Fernand Petiot, was an American bartender at Harry’s New York Bar in Paris, and is credited as the creator of the first Bloody Mary back in the 1920’s. If the name of the bar sounds familiar, it’s because this bar not only attracted some worldly glitterati, but was also the birthplace of many of the classic drinks that have been making a huge comeback as of late: the Sidecar, the French 75 and the Monkey Gland. Fernand’s original Bloody Mary drink was equal parts tomato juice and vodka. The name, Bloody Mary, was suggested by a customer who stated the the drink reminded him of a place in Chicago called the Bucket of Blood and a girl from the club named Mary.
In 1934, Fernand Petiot shifted continents and relocated to the King Cole Bar at the St. Regis Hotel in New York City, and of course brought his Bloody Mary recipe with him.
New Yorkers who frequented the King Cole Bar were less than impressed with bland tomato juice and vodka bomb that was so popular in Paris. They thought it needed some serious improvement, by way of (to use a more modern catch phrase) kicking it up a notch. To please his spicy loving patrons, Petiot added cayenne and black peppers, Worcestershire sauce, lemon and a dash of Tabasco sauce. The verdict is still out on when the horseradish was added, as well as the ubiquitous celery stick found in most glasses of the classic cocktail.
I’m here to throw another curve ball into the world of classic cocktails and turn the best Bloody Mary into the best Bloody Mary jello shot recipe for Valentine’s Day. How could I resist the combination of spicy red liquid, red hearts and a spicy holiday?
One of the coolest things about this jello shot recipe is the fact that you can turn your favorite Bloody Mary recipe into these cute heart shaped classic cocktails very easily. I’ll give you my Bloody Mary recipe, but feel free to use your favorite combination. The only thing you need to remember is the ratio of Knox gelatin to liquid, and that ratio is 1 packet of gelatin to 1 cup of liquid.
I realize that it’s not Valentine’s Day just yet, but since it falls on Monday I thought you might be planning something special for the weekend. Like I said earlier in the week, this has not been the best week for me. My relationship advice for you today is really straight forward and simple. You don’t have to perform over the top gestures (like sky writing to proclaim your love), buy expensive items or create the ultimate dinner for your loved one(s). Just look them in the eyes and tell them how you feel about them. If you really want to give them something, write them a heartfelt note.

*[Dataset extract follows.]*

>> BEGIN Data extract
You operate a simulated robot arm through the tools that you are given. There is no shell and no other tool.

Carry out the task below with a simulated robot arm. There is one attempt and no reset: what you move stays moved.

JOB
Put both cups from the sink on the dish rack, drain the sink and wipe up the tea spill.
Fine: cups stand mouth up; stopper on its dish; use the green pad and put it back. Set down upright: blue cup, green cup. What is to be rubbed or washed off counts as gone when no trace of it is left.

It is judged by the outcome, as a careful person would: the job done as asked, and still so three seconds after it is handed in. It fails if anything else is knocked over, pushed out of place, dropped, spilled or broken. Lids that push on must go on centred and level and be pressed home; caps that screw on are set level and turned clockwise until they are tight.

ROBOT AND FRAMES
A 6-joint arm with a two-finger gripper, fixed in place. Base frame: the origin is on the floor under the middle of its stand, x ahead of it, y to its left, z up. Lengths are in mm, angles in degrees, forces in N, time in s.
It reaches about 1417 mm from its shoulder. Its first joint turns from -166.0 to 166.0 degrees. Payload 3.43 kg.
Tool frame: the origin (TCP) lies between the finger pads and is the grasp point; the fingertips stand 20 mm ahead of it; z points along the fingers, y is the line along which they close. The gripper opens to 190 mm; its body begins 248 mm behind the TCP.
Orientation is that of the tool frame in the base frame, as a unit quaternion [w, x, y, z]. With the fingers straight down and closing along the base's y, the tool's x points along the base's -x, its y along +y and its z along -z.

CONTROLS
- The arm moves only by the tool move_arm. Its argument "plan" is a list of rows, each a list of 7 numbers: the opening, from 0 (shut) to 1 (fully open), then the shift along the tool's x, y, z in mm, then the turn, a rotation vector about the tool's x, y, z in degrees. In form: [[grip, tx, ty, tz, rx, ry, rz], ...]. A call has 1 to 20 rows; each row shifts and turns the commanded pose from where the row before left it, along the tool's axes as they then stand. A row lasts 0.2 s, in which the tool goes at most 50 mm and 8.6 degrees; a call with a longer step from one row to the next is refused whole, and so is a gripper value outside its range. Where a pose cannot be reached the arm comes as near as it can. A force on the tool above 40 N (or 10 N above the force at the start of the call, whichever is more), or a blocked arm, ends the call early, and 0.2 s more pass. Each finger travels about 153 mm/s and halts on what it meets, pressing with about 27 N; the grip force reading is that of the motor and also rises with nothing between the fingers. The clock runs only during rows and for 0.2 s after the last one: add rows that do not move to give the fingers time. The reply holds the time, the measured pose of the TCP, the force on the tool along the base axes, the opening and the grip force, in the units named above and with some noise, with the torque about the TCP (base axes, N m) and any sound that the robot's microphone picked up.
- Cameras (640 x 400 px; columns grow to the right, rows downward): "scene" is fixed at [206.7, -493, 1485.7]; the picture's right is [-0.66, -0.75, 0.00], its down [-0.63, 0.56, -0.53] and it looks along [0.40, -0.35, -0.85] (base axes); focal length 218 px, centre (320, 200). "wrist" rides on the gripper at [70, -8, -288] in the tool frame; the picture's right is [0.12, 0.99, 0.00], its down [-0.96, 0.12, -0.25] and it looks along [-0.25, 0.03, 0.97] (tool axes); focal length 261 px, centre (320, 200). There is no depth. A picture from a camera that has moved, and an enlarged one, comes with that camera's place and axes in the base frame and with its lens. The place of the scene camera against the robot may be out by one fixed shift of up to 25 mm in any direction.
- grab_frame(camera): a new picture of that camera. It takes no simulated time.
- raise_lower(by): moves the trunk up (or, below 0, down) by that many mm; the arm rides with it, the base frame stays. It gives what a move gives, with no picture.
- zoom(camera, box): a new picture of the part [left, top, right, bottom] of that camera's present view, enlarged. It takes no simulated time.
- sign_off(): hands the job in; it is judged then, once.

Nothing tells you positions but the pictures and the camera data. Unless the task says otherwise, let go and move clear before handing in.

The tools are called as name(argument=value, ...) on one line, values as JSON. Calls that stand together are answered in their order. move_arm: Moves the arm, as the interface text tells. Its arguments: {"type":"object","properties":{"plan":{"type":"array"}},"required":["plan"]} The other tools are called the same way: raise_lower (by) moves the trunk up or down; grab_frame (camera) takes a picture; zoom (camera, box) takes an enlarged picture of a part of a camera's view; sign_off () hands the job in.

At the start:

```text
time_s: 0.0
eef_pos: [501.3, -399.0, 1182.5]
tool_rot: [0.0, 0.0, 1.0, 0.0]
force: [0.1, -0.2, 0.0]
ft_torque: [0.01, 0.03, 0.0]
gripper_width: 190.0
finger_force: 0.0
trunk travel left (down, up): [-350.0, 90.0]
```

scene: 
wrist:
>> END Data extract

Bloody Mary Jello Shots Recipe
Makes 12 hearts (depending on size of cookie cutter)
- 2 Packets of Knox Gelatin
- 1/2 Cup Vodka
- 1 1/2 Cups Tomato Juice
- 3 Tablespoons Lemon Juice
- 1 Teaspoon Horseradish (grated horseradish root)
- 1/4 Teaspoon Celery Salt
- 1/8 Teaspoon Fresh Ground Black Pepper
- 1/8 Teaspoon Worcestershire Sauce
- Tabasco Sauce (to taste)
- 1 Celery Stalk (cut into thin strips)
Pour vodka and 1/2 cup tomato juice into a container (that will hold 3 cups of liquid) and sprinkle gelatin on top. Let sit for 5 minutes.
Heat 1 cup of tomato juice to just before boiling.
Pour hot tomato juice into container with vodka, tomato juice and gelatin. Stir until gelatin is melted.
Stir in remaining ingredients.
Line a 7″ x 10″ pan with plastic wrap and pour liquid into pan and chill for at least 3 hours.
If cut up celery isn’t stiff, put pieces into a bowl of ice water until it stiffens up.
Remove chilled Bloody Mary gelatin from refrigerator.
Cut out shapes using a cookie cutter.
Carefully slide the celery sticks diagonally through the gelatin hearts.
Serve immediately or put into a sealed container and refrigerate.